Raul, this is blatantly false and if you actually believe that then you need to know its not true. Now, it is true that cartridges and arms have certain limits, some being better than others. Like I said before, its the mark of a good mastering engineer to understand those limits so he can produce an LP that can be played but still shows off the master recording (unless its directly to LP...).
Now I did comment directly to this issue of traceability above, but the *generalization* that no groove can be tracked by any cartridge is simply too much of a generalization. If that were true LPs would not still be around.
Again, you should spend some time around a mastering setup to see what the recording was like before it went into the grooves. Then listening to what the cartridge/arm combo thinks is there, sounds to me like you might be quite surprised at what is possible.
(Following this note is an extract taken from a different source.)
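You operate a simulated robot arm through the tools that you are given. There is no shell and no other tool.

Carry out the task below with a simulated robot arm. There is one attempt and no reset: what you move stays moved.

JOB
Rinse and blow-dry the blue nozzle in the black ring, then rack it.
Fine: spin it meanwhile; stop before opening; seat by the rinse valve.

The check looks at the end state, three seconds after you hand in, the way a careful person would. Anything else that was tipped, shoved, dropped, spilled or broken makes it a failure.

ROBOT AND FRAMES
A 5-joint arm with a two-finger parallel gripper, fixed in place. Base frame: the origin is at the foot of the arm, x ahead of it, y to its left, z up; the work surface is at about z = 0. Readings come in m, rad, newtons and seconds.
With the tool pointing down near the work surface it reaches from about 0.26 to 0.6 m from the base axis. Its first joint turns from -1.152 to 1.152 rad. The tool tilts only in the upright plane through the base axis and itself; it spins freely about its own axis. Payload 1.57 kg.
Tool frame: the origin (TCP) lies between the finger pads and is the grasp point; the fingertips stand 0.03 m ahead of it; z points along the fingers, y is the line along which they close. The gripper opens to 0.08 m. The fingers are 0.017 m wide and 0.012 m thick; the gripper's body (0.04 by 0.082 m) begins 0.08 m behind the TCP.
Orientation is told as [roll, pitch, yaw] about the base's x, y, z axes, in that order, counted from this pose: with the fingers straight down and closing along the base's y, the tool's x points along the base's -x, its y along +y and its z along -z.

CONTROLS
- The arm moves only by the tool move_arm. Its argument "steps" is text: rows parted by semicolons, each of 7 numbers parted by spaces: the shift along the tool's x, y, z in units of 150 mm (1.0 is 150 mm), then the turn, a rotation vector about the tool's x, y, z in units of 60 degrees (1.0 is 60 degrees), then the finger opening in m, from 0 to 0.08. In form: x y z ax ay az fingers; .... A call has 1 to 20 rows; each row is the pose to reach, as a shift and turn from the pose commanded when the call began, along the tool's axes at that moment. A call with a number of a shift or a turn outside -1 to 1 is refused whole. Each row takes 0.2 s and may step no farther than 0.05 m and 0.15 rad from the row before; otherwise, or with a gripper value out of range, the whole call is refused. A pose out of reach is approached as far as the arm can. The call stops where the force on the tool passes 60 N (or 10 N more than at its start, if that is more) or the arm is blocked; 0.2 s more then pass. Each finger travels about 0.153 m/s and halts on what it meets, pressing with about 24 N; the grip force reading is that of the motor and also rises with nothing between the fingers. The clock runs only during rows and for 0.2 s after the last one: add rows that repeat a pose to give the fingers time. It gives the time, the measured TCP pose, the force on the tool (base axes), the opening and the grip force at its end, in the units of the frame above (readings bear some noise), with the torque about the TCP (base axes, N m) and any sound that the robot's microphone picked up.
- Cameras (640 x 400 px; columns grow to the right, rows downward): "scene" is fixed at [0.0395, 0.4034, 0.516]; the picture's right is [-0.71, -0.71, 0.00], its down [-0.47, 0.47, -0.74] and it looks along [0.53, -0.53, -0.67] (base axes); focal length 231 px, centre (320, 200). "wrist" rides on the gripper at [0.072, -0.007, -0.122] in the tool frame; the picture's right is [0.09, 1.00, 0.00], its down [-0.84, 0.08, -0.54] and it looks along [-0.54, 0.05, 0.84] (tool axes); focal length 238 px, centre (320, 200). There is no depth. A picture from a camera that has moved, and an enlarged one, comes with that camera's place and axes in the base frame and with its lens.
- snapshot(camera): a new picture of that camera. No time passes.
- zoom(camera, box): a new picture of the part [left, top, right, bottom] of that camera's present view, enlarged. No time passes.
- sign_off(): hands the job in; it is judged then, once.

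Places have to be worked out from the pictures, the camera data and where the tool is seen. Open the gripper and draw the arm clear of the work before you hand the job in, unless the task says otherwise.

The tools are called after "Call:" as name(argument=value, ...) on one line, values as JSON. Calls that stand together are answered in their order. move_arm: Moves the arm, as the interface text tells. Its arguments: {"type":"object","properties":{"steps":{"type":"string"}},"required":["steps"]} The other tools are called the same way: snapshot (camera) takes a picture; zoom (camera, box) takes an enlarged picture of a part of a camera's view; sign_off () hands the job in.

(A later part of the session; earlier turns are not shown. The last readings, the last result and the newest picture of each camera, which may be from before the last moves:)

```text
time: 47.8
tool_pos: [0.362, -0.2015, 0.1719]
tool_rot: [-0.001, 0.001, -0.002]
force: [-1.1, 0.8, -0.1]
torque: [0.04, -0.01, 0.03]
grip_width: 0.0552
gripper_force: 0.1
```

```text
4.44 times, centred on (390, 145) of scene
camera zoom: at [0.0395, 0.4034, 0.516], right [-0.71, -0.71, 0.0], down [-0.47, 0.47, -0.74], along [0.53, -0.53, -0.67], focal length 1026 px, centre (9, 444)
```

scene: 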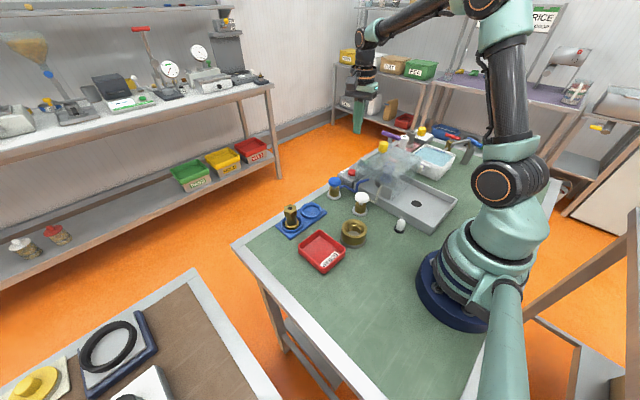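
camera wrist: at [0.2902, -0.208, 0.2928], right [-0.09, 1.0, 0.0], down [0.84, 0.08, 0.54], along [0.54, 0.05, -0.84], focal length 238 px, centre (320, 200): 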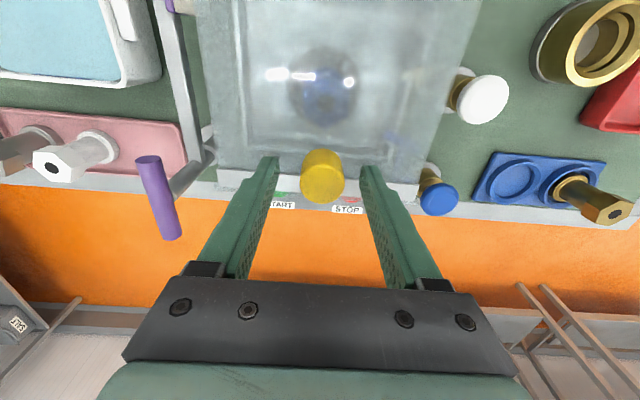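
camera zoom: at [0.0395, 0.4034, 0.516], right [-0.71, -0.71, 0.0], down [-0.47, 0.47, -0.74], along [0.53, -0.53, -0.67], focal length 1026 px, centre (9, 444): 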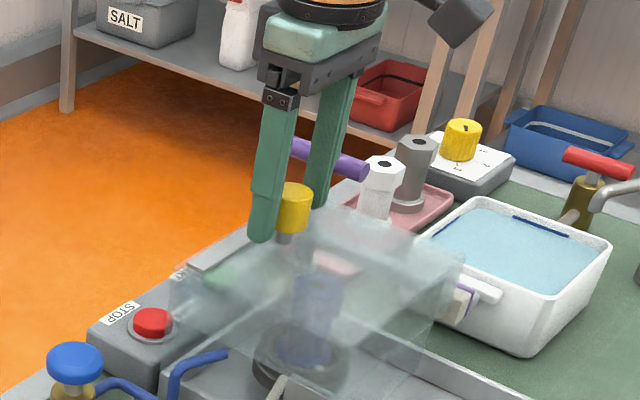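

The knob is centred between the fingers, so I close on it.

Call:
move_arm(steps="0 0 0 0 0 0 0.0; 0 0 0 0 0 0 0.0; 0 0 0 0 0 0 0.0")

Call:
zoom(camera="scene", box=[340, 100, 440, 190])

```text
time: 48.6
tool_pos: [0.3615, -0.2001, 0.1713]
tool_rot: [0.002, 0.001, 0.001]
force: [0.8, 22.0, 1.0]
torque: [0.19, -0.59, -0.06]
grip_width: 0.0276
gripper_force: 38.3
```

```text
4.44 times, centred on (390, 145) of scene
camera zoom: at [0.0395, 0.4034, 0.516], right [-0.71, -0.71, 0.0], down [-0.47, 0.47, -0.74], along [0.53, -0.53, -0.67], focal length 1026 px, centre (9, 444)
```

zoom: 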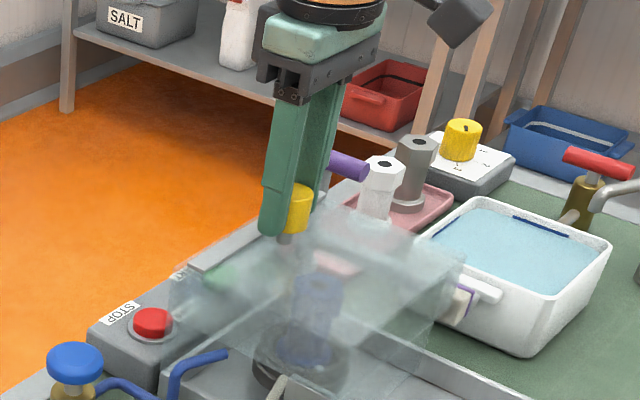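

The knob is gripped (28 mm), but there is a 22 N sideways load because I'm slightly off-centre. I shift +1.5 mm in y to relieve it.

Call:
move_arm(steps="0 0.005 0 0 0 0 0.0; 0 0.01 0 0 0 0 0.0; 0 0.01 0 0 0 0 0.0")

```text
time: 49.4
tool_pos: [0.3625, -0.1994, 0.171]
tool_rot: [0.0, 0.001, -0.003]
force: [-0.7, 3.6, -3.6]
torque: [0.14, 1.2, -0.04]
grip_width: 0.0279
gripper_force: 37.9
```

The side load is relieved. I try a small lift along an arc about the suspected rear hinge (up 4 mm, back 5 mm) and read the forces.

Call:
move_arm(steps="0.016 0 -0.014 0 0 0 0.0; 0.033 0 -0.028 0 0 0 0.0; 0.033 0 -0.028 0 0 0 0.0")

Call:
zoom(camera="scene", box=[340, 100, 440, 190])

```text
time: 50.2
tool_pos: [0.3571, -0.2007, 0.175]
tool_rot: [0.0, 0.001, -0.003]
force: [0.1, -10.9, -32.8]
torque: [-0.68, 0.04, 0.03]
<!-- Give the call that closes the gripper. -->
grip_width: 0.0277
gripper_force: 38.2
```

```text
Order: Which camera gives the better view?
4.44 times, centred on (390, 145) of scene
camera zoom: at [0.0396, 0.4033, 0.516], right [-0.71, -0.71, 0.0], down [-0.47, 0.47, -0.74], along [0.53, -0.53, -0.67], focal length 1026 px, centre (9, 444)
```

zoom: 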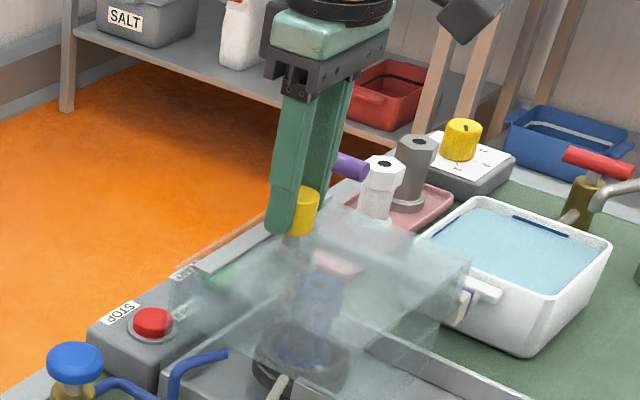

Its also helpful to make a recording and then put out an LP and a CD of it. That is perhaps the most telling. I have such recordings- one of the better known ones I have done is Canto General by Mikas Theodorakis (peotry by Pablo Neruda). Its pretty easy to discern that the CD **in no way** is able to keep up with the LP on a decent playback system.
I had a guy come into our room at THE Show this last January. He was somewhat notorious on the AudioAsylum.com website for his rants about phase and digital. He did not know that we had a phase switch on our preamp so he had us play a CD and then said that reversing the phase would make it better. I flipped the switch... so there was maybe a very small difference. Then he as insisting about how much better the digital was over analog if it was 'in-phase'... So I put on the LP for him, which instantly smoked the CD (we had a very nice digital system in that room BTW). So then he proclaimed that if there was an analog master tape involved that what he was talking about didn't apply. It was obviously a face-saving comment- he got up and left as fast as he could. I'm afraid we had a good chuckle at his expense.
Raul, I was pretty sure that you are making a phono stage and a tone arm. These comments of yours sound to me unlike what I would have expected- have you experienced a change of heart?